The brutality of the Turkish repression is made clear in this book, as is the futility of past PKK attempts to force the resumption of negotiations and better conditions for Ocalan through blockades, trenches and bombings—measures that killed some Turkish troops but left civilians subject to harsh reprisals. More recent efforts to break the stalemate have been more in a civil disobedience vein, but the repression has been equally brutal. And one cannot help but be struck by the hunger strikes and demonstrations and armed attacks that demand not an end to the repression or the freeing of the thousands of Kurdish activists swept up in the repression, but rather freeing Ocalan or improving his conditions and his access to his attorneys and to Kurdish activists. (The book suggests that Ocalan’s isolation prevents a genuine peace process, largely because he is “their undisputed leader...whose words are treated by many Kurds as something close to sacred” [199] and hence the only one with the credibility to reach a settlement, but also because it prevents him from maintaining discipline in the movement.)
Some of the accounts of the various EUTCC delegations yield valuable insights, even if this might not be the most effective way to convey them. Ogmunder Jonasson (a former Icelandic health, justice and interior minister) tells us of Ferhat Encu, a Kurdish member of parliament arrested and held for years despite having not been convicted of any crime, who entered politics after the Turkish army massacred 34 people in Roboski, many members of his family—allegedly because it believed they were involved in smuggling goods across the Iraqi border. Others report on their observations of repression and the arbitrary arrests of people they met with. While repetitive, no one can come away from these accounts believing that Turkey is a democracy.
The book argues that Ocalan’s democratic confederalism offers a solution not only to the Kurdish question, but for the entire Middle East and the world. This, he says, would be a return to the region’s history of co-existing ethnic communities, in a struggle not against any particular group but rather “against repression, ignorance and injustice, against enforced underdevelopment as well as against all forms of oppression.” (81) This is surely a worthy objective.
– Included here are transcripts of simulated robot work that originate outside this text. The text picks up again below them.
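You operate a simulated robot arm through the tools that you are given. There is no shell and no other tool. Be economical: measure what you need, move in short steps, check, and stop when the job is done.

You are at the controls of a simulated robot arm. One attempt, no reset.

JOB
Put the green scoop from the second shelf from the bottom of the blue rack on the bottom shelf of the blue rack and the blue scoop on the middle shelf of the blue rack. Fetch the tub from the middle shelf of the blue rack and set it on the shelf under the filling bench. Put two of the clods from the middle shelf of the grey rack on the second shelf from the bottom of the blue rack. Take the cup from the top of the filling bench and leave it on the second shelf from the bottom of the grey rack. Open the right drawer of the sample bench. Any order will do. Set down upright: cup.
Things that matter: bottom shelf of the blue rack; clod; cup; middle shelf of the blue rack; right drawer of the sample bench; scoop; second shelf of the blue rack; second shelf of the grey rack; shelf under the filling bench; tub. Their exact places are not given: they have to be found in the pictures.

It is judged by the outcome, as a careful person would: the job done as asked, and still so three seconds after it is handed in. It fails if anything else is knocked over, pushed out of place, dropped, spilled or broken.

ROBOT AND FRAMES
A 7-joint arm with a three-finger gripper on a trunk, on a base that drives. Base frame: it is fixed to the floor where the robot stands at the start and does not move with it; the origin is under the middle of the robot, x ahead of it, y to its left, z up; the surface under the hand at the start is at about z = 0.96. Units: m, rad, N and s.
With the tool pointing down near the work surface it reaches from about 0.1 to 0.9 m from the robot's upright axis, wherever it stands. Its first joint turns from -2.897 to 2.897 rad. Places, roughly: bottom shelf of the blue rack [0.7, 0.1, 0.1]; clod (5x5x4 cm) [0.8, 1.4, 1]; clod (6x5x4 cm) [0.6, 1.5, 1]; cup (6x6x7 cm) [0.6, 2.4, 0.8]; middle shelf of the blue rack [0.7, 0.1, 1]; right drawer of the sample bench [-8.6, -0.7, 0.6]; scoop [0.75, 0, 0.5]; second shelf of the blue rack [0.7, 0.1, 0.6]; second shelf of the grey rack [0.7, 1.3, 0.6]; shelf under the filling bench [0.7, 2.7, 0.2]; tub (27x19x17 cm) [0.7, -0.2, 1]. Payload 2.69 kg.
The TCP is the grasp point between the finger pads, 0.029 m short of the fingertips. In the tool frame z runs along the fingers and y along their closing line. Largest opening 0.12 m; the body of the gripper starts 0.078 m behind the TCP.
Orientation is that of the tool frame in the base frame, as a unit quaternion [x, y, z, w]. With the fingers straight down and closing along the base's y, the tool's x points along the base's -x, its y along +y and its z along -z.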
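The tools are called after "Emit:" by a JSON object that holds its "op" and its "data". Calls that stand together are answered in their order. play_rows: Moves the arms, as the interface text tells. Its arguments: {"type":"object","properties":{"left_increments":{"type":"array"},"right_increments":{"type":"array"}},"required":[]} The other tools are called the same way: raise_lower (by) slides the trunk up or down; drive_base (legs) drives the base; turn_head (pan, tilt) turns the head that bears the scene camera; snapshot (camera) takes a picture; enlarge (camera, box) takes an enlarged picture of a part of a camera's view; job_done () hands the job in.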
Co-editor Miley says Ocalan offers a striking re-interpretation of the principle of self-determination... “His model combines (a) an expansion of outlets in local and participatory democratic decision-making, with (b) institutional guarantees for accommodating local ethnic and religious diversities, (c) an emphasis on gender equality, and (d) respect for existing state boundaries...” (199)
While there may be a practical reason for respecting state boundaries given the reality of military defeat, it hardly seems a foundational principle. And many observers have questioned the YPG’s and PKK’s tolerance of political opponents in actual practice (though they seem to have not only respected ethnic and religious differences in the territory they governed but actively intervened to protect other communities under assault), though their record on gender equality seems quite strong, and not only for the region.
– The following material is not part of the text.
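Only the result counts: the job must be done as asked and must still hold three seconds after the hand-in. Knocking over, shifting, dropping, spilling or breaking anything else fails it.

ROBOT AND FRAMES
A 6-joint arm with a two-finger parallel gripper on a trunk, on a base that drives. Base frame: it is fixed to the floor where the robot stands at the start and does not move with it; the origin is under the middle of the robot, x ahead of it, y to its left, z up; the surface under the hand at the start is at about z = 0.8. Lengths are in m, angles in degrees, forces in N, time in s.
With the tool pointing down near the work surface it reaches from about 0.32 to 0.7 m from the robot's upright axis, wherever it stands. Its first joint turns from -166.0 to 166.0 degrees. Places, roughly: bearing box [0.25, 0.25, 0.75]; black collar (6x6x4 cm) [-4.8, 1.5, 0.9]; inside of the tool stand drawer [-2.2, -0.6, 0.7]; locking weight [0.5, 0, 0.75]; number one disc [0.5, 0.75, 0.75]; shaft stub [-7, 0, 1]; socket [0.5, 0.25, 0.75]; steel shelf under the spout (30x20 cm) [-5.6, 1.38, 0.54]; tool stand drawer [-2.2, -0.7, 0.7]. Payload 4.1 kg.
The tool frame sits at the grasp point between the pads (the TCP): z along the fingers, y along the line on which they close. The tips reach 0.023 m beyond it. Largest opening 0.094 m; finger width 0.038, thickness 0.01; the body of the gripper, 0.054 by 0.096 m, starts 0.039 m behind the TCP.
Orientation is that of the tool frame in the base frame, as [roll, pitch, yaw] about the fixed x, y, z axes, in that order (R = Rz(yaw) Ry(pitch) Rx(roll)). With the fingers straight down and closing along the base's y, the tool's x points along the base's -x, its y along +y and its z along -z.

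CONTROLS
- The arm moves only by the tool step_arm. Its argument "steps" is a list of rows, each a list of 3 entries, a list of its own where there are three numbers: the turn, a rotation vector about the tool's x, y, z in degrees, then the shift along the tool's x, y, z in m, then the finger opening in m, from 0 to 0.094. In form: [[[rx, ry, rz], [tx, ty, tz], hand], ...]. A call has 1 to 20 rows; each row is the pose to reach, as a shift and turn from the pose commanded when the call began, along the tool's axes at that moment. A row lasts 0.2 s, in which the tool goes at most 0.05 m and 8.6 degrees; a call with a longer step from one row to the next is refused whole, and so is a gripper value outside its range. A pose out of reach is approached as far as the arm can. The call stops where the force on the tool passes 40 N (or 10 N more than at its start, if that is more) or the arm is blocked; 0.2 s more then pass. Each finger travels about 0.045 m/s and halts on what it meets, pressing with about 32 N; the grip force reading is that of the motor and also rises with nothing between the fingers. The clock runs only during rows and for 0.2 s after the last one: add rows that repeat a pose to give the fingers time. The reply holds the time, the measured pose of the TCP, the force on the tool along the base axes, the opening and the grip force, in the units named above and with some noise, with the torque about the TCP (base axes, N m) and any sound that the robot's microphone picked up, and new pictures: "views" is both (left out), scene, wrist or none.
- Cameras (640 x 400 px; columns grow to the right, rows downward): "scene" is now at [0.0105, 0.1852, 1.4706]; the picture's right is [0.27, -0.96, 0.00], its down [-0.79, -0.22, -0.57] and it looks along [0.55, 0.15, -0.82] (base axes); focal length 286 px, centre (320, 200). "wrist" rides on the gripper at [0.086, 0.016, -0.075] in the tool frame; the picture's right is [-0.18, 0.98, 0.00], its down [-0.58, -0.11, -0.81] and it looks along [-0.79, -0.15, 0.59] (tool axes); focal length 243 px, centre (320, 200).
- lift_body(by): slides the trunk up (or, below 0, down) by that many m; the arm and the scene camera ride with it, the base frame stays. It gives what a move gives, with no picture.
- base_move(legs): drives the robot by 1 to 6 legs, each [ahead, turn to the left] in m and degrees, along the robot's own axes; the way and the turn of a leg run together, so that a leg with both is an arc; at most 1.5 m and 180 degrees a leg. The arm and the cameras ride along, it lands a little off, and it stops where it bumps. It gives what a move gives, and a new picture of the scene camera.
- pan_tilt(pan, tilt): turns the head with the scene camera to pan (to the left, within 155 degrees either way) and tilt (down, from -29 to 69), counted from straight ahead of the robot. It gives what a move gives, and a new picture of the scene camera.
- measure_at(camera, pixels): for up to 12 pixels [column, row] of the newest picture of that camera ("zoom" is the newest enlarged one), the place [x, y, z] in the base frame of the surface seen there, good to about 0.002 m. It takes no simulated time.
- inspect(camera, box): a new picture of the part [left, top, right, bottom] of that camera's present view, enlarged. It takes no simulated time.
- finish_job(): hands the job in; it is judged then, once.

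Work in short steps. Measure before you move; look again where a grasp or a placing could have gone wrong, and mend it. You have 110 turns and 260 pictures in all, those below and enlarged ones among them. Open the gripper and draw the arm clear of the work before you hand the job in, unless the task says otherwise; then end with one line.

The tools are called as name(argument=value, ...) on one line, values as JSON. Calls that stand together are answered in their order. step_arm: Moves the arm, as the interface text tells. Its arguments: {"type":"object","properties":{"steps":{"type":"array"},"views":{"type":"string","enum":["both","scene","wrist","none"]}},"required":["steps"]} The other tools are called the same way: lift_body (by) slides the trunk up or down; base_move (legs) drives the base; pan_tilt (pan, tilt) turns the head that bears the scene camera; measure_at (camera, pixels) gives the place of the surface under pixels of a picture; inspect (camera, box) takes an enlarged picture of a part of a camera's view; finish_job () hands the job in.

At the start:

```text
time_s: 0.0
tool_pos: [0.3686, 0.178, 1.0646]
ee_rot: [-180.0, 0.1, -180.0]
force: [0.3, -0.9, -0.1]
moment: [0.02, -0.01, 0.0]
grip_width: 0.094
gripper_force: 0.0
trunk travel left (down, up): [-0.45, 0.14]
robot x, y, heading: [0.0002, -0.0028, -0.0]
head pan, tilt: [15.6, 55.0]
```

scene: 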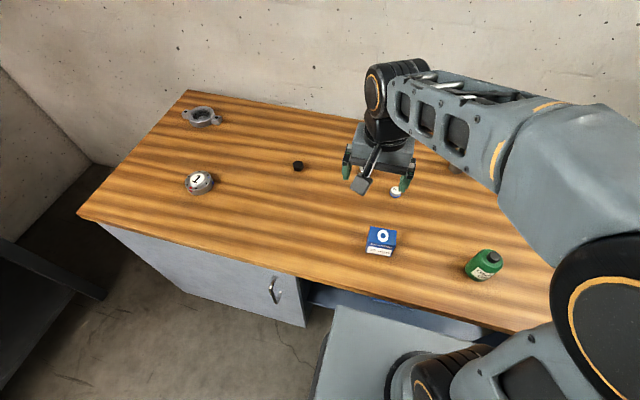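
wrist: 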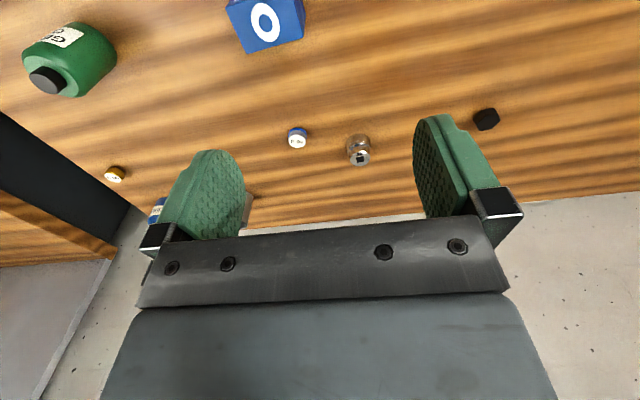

PKK-aligned activists are now active in Turkey’s People’s Democratic Party (HDP), an alliance of leftists, Kurds and other minority groups. Its chair, Selahattin Demirtas, insists,
We are the party of all religions, and we are the party of women. We are the party of the real Turkey, and we stand for self-governance and self-management for all the peoples of Turkey. Turkey is our country, our motherland. What is happening to the Kurds is a disaster. The strengthening of democracy is the only way to save us from this disaster. (201) He goes on to urge delegates to reaffirm their commitment to a peace process, despite the intense state violence they are suffering.
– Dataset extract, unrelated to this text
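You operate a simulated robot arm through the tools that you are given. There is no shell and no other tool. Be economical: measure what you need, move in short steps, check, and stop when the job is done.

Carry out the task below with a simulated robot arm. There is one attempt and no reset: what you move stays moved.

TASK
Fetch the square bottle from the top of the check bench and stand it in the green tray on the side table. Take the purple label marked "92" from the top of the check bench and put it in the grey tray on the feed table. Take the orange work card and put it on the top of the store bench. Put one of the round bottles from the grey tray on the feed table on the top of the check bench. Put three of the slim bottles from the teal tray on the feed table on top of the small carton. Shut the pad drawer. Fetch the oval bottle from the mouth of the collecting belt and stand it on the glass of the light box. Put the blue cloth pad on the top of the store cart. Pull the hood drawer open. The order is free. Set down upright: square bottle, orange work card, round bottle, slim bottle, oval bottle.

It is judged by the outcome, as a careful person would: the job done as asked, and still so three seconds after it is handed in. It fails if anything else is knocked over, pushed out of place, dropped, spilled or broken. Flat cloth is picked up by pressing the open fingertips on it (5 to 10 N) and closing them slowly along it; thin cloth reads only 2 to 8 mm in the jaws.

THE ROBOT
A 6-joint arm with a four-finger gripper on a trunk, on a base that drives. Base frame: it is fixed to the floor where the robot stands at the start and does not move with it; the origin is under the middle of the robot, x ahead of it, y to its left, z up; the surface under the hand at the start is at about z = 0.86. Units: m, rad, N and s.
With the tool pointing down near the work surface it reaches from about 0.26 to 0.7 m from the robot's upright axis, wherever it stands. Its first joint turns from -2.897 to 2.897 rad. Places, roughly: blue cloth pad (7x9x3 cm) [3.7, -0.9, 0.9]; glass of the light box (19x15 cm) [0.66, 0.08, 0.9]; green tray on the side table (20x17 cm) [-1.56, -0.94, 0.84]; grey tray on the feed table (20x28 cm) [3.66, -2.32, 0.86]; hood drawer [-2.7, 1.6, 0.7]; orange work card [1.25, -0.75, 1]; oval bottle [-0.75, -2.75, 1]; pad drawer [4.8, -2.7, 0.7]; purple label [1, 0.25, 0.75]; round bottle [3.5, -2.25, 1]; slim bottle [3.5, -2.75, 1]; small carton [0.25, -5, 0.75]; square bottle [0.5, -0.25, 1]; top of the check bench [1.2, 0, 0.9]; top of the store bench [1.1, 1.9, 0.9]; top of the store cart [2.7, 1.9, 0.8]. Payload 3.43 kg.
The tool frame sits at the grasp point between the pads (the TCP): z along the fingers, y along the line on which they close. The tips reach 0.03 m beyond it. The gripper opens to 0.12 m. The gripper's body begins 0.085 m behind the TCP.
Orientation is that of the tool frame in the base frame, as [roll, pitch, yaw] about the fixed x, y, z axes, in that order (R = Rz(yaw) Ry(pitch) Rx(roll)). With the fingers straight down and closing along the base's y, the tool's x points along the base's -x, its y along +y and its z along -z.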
But Miley cites several activists warning that a return to guerilla warfare may be inevitable if the repression continues.
Dimitrios Roussopoulos’ publisher’s note refers to the Kurds as “the world’s largest stateless population,” and exults at their efforts at “building a new society beyond State and nationalism, a new economy beyond capitalism” in Syria (Rojava), before turning to the impact of Bookchin’s writings on Ocalan’s thinking, quoting a PKK statement on the occasion of Bookchin’s death. (xiv)
“The Kurdish struggle is important for all of us as their destiny is intimately bound up with our own...The terrifying rise of patriarchal authoritarianism with a venomous cult of violence...Caught in the crossfire of such Apocalyptic political forces are the humble Kurds aspiring to change the world and overturn 5,000 years of patriarchy and domination, though they face the threat of genocidal extinction.” (xv)
Whatever one’s criticisms of Bookchin’s confederalist politics, it did attempt to articulate a practice consistent with (and building toward) its ultimate goal, looking to local efforts at self-governance both to improve present conditions and prefigure future social relations. If this was reflected in the PKK’s practice in Turkey, it is not reflected in this volume (Rojava might be more illustrative in this respect). Nor is it clear that the Kurdish struggle has transcended its nationalist roots. As anarchists we support regional autonomy and local control, but not nation-statism. An effort to organize across ethnic and religious lines, to build a class-based movement to overthrow the corrupt, authoritarian regimes ruling all four countries where Kurds live would have offered far richer possibilities for success.
Transcending the iron cage of the state requires nothing less.